Doctor of Psychology (PsyD)

Department

Department of Graduate Psychology

Advisor(s)

Kenneth Critchfield

Craig Shealy

A. Renee Staton

Abstract

Human beings have a set of core needs and inalienable rights. Implicit to such needs and rights are concepts of potential – to become what we are able to become – and dignity – to be regarded and treated as equal. Clearly, these aspirational tenets are still not realizable for many of our fellow beings, both locally and globally. For example, from the standpoint of this dissertation, racial injustice (e.g., racism, hate crimes, discriminatory laws and policies, genocide) has – historically and currently – led to transgenerational trauma and otherizing within communities that are marginalized at multiple levels of analysis.
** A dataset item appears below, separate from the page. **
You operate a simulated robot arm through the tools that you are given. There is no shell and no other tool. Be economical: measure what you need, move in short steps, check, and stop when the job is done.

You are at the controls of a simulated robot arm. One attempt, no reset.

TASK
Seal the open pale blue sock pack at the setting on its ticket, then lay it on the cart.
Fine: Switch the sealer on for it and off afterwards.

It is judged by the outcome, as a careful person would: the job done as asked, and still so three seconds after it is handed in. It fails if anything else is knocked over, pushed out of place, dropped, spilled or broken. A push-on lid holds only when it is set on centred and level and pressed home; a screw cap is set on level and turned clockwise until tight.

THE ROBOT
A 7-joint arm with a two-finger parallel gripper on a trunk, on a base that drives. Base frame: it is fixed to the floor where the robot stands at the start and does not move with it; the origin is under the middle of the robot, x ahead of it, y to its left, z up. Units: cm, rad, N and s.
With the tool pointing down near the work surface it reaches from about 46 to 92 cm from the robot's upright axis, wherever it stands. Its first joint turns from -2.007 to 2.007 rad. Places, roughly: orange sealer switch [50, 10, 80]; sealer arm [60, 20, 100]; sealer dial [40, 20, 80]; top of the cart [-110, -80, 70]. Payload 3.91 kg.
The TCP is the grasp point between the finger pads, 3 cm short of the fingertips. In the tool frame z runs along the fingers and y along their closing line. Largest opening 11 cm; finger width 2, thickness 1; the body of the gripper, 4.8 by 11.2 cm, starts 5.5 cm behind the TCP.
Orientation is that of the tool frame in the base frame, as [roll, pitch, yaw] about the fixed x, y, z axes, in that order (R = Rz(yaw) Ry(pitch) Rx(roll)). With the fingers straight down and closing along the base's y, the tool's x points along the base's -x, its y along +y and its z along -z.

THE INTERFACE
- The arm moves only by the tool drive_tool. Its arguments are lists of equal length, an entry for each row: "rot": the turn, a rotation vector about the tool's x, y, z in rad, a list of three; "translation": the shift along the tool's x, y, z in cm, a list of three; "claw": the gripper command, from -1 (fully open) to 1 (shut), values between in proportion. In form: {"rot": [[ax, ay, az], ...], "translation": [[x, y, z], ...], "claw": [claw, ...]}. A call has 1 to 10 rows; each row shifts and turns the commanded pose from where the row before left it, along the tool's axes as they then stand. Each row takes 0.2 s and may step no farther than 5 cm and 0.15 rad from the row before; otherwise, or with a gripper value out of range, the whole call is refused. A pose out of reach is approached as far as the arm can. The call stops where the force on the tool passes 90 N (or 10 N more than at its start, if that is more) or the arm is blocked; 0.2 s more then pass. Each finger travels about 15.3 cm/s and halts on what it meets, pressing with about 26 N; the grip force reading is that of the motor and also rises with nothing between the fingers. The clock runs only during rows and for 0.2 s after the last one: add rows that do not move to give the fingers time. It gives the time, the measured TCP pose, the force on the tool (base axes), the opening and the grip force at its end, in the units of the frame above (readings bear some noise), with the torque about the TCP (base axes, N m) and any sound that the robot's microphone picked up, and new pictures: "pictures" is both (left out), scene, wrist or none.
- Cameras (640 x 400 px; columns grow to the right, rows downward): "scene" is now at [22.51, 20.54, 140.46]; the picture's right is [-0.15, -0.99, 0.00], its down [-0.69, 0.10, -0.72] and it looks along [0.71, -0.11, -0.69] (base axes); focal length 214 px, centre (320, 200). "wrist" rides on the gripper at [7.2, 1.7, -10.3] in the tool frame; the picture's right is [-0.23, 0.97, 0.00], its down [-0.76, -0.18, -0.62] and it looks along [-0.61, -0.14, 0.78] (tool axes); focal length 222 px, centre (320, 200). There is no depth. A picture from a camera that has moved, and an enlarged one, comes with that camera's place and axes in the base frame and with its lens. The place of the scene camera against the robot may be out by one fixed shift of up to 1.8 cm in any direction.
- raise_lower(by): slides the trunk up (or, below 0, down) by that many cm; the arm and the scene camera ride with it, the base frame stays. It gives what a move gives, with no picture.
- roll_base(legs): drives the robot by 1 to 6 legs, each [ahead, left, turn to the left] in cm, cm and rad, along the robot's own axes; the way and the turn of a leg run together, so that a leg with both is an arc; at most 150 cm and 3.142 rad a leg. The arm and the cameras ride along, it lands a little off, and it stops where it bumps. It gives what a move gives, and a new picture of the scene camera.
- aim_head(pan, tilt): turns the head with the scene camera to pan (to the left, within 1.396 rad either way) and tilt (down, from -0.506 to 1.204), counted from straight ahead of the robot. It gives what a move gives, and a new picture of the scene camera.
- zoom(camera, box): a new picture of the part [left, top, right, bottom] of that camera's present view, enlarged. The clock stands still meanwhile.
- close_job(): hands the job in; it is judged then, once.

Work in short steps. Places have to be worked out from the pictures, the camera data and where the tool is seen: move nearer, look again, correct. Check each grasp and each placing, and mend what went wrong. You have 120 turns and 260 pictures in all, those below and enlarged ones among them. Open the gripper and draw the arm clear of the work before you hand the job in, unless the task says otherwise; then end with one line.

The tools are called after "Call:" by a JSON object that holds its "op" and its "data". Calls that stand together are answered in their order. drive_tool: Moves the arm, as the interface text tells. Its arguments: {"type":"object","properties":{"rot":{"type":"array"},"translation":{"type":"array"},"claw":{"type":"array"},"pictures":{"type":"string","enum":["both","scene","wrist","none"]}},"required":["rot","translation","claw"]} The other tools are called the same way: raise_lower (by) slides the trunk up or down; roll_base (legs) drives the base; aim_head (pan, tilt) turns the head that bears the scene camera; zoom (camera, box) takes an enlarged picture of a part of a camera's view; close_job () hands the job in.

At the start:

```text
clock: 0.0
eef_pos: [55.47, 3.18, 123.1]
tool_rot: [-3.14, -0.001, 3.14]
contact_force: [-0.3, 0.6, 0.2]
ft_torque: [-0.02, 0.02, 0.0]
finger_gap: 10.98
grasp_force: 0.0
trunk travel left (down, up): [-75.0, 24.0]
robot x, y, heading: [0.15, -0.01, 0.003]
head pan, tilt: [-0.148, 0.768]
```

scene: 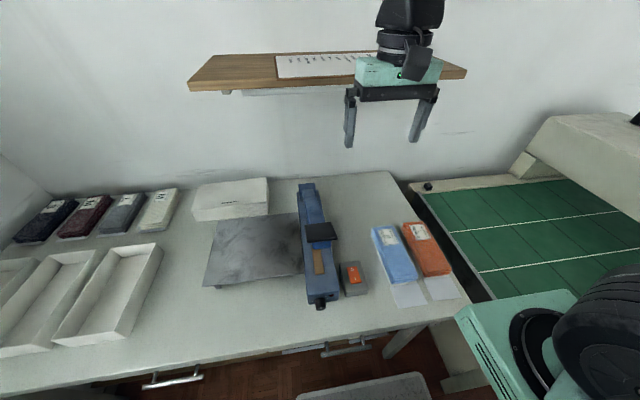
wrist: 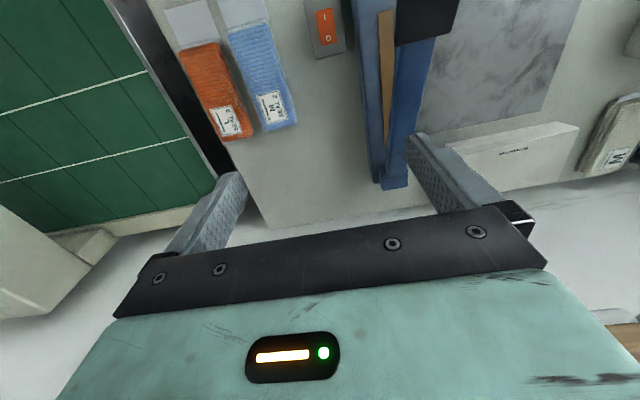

As will be well documented, evidence from the Beliefs, Events, and Values Inventory (BEVI) – a comprehensive and mixed methods measure in development since the early 1990s – empirically and theoretically illuminates the importance of understanding the etiology of one’s beliefs and values as well as why we humans advance actions, policies, and practices that are demonstrably derogating, or facilitating, of our needs and rights. Focusing more closely, Sociocultural Openness, a scale on the BEVI, allows us to understand processes and variables that are associated with, and predictive of, openness to and curiosity about cultures and practices that are different form our own. As such, we consider global data from this scale demonstrating how, why, under what circumstances, and for whom concepts of race / ethnicity (e.g., skin color, hair texture, language, practiced religion and traditions) influence how human identity and self-structures become organized as they are. As we will document, race / ethnicity are potently predictive variables overall. However, individuals who are structured at a “high optimal” level (i.e., more open, accessible, emotionally attuned, critically minded) tend to be much more similar than different across various markers of identity, which suggests that the issue here may not only be categorial variables like race or ethnicity, but deeper aspects of how and why human selves are structured as they are, which also is differentially predictive of a greater inclination and capacity to acknowledge and facilitate needs and rights in self and others. By extension, such findings suggest a need to “reimagine racism,” since these matters are demonstrably and empirically more than black and white. Implications and applications of such findings are discussed in the context of future directions.